During the first full calendar year of the policy, over 100 detached single-family homes were permitted
for deconstruction. This evaluation focuses on the first 36 homes deconstructed, due to timing and data
availability. Using actual material quantity data from these homes, combined with established material
impact factors and regional assumptions, the global warming potential (GWP) and primary energy
demand impacts of each deconstruction project can be evaluated. Comparing this to the ‘business as
usual’ scenario in which all houses are mechanically demolished, an estimation of the net impact of the
ordinance can be produced.
1.1 Background
1.1.1 Portland’s Deconstruction Ordinance
In October 2016, in an effort to reduce waste, support material reuse, and reduce environmental impacts
of demolition, the City of Portland enacted an ordinance requiring manual deconstruction of residential
homes built in 1916 or earlier, or designated as a historic resource regardless of age. Approximately 30-35
percent (by weight) of the landfill bound waste in Portland is construction and demolition debris.

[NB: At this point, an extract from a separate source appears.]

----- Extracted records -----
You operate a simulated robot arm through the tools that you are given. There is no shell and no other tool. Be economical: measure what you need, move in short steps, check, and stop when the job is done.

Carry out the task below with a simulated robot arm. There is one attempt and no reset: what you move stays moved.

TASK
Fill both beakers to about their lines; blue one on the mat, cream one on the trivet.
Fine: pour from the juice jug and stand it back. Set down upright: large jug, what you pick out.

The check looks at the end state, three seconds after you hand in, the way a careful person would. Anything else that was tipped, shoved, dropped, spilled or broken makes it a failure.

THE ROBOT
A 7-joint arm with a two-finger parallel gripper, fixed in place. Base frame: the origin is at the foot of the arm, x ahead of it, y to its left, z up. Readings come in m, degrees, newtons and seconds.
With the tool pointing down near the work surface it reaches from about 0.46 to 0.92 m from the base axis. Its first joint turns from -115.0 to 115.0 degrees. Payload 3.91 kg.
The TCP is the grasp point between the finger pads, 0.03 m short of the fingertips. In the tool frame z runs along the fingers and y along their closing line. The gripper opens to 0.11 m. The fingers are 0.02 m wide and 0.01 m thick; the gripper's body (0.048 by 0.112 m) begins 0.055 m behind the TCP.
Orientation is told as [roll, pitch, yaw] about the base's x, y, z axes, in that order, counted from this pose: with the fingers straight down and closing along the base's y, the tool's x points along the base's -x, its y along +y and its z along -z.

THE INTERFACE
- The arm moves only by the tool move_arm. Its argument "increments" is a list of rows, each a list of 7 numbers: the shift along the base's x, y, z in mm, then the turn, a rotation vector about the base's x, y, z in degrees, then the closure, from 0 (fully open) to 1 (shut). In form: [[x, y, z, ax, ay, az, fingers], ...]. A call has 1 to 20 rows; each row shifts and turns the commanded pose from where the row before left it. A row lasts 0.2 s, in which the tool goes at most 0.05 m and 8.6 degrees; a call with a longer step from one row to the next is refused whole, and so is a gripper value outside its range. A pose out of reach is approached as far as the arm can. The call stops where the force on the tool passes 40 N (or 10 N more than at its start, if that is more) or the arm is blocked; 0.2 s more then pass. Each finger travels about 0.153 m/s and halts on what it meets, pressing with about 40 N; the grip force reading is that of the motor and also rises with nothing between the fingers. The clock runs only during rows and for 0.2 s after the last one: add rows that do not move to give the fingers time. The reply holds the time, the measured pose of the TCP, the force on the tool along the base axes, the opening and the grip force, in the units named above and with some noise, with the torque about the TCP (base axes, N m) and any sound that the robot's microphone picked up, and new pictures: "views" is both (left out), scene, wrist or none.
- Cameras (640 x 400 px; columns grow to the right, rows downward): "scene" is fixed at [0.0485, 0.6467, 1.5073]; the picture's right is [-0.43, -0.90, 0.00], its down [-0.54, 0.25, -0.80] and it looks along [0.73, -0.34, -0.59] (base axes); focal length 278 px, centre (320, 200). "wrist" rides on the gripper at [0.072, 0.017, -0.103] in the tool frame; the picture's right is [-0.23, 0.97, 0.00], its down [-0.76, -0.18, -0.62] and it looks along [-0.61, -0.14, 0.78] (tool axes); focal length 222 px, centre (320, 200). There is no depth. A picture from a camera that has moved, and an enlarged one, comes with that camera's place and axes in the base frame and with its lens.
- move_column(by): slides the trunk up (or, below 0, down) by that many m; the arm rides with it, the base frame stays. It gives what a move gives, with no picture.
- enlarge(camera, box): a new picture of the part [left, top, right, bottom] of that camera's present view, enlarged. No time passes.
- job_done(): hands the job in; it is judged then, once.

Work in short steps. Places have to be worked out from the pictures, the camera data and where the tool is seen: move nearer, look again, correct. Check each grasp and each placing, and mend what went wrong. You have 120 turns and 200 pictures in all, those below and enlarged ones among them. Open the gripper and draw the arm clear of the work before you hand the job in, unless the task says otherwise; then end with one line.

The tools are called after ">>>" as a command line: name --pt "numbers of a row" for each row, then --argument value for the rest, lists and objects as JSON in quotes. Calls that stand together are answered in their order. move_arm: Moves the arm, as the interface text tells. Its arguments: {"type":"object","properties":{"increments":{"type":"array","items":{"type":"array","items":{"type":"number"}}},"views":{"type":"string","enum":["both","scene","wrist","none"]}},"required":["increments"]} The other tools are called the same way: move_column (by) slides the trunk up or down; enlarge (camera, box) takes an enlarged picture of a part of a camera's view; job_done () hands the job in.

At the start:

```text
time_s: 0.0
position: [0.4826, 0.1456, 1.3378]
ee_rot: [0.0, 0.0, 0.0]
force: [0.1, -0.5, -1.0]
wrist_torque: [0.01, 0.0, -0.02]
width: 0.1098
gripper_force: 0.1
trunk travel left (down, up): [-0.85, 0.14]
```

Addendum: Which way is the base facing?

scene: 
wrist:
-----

Deconstruction and material reuse provides an opportunity to reduce this waste and help offset the
environmental impacts of producing new materials.
1.3 Definitions
In this report, “deconstruction” or “decon” means the systematic dismantling of a structure, typically in
the opposite order it was constructed, in order to maximize the salvage of materials for reuse, in
preference over salvaging materials for recycling, energy recovery, or sending the materials to the
landfill. Typically, material is removed by hand and processed (e.g., de-nailing) on site. Salvaged material
“Demolition” or “demo” refers to the removal of a structure using mechanized equipment (such as a track
hoe). Typically, this process results in much more physical damage to materials, preventing salvage and
reuse. All material from a mechanical demolition is assumed to be removed by dropbox and taken to a
material recovery facility (MRF).
The foundation of the house is excluded from the definitions of deconstruction and demolition in this
analysis, as foundation removal is not typically carried out by deconstruction contractors. The process for
removing and disposing of a concrete foundation is identical between deconstruction and mechanical
demolition.
“Dropbox” refers to a receptacle on a deconstruction or demolition site into which non-salvaged materials
are placed, to be sent to a MRF.
“End of life” (EOL) refers to the processes that occur after the useful life of a component or material,
including deconstruction, reuse, demolition, recycling and disposal. In this study “EOL fate” is used to
refer to the final stages for each respective material.
“Materials recovery facility” (MRF, pronounced “murf”), is a permitted solid waste facility where solid
wastes or recyclable materials are sorted or separated. There are many types of MRFs, and in this study
this may refer to facilities that receive general solid waste, only construction and demolition waste, or
only wood waste.
“Non-Recoverable wood” refers to wood that cannot be reused, recycled or used for energy generation,
such as painted, treated, dirty or rotten wood.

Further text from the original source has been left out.